Atualizado: 15 de out. de 2020

 

Revista Pif-Paf, n. 2, junho 1964, p. 1 e p. 24. Direitos de utilização e reprodução da imagem sem fins lucrativos concedidos à autora


O “Jogo da Democracia”, desenhado por Ziraldo no segundo número da revista Pif-Paf em junho de 1964, é um dos exemplos da subversão dos códigos, das normas, das referências culturais e políticas permitida pelo humor gráfico publicado nas páginas de jornais ou revistas independentes durante o regime militar, a partir do golpe militar de 1964. Alguns dos objetivos da análise das suas diversas formas, tais como a caricatura, a história em quadrinhos, a charge, a gravura ou o corte-colagem de fotografia, residem na identificação da potencialidade do humor gráfico como arma de combate ao autoritarismo e na definição dos mecanismos específicos da resistência política através do riso.

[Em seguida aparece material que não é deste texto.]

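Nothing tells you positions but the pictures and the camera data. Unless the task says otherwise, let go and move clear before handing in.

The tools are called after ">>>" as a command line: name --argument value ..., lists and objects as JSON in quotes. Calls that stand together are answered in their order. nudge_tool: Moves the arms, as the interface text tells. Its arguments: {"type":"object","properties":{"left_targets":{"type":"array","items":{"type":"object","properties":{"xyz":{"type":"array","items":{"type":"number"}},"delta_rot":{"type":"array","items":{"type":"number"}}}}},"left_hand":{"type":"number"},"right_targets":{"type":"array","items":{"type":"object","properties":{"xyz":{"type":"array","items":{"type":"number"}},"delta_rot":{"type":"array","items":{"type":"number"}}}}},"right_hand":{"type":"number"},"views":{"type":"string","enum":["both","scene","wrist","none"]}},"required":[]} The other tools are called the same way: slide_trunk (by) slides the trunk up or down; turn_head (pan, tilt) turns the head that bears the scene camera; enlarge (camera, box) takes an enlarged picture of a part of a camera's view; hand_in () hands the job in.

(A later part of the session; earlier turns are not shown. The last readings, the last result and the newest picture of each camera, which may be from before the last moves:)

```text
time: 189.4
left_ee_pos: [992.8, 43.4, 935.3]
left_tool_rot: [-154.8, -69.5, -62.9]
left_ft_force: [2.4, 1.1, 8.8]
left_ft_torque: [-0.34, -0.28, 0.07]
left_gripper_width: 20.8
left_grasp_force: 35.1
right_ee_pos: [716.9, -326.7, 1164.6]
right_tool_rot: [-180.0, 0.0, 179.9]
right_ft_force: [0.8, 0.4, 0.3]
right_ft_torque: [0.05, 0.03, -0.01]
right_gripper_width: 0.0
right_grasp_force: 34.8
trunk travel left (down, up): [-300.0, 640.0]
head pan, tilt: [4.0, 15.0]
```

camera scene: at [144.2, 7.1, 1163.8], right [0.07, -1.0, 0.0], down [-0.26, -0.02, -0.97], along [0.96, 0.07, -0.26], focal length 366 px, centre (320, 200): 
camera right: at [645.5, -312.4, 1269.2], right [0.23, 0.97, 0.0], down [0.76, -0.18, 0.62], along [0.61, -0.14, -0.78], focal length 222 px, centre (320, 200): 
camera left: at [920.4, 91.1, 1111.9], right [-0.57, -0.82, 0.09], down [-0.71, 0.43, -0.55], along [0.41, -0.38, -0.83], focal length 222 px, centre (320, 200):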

Pretendo propor uma história dos interstícios e das brechas, do contorno da norma e do jogo com o proibido, da fronteira entre o militantismo e a acomodação, da emergência de temáticas sociais e culturais novas, redefinindo o engajamento político no começo dos anos 1970, e das numerosas contradições da esquerda brasileira sob o regime militar. Ao mesmo tempo, busco questionar o papel de “resistente” assumido por vários desenhistas a posteriori e analisar as complexas condições de existência de espaços de liberdade de expressão durante o regime militar, tais como o Salão de Humor de Piracicaba, inaugurado em 1974 no interior de São Paulo.

A partir do golpe militar de 1964, as medidas de proibição impostas aos meios de comunicação se multiplicaram e criaram um conjunto complexo de textos normativos. Rodrigo Patto Sá Motta afirmou, em um artigo dedicado às ambiguidades da imprensa tradicional, que “os grandes jornais, na maioria, se acomodaram à situação política, comportamento, aliás, comum na nossa cultura política”. A grande imprensa forneceu um inegável apoio ao golpe militar e às medidas antisubversivas que o seguiram, mas cabe lembrar a inquietação crescente dentro de certas redações frente à ascensão do autoritarismo.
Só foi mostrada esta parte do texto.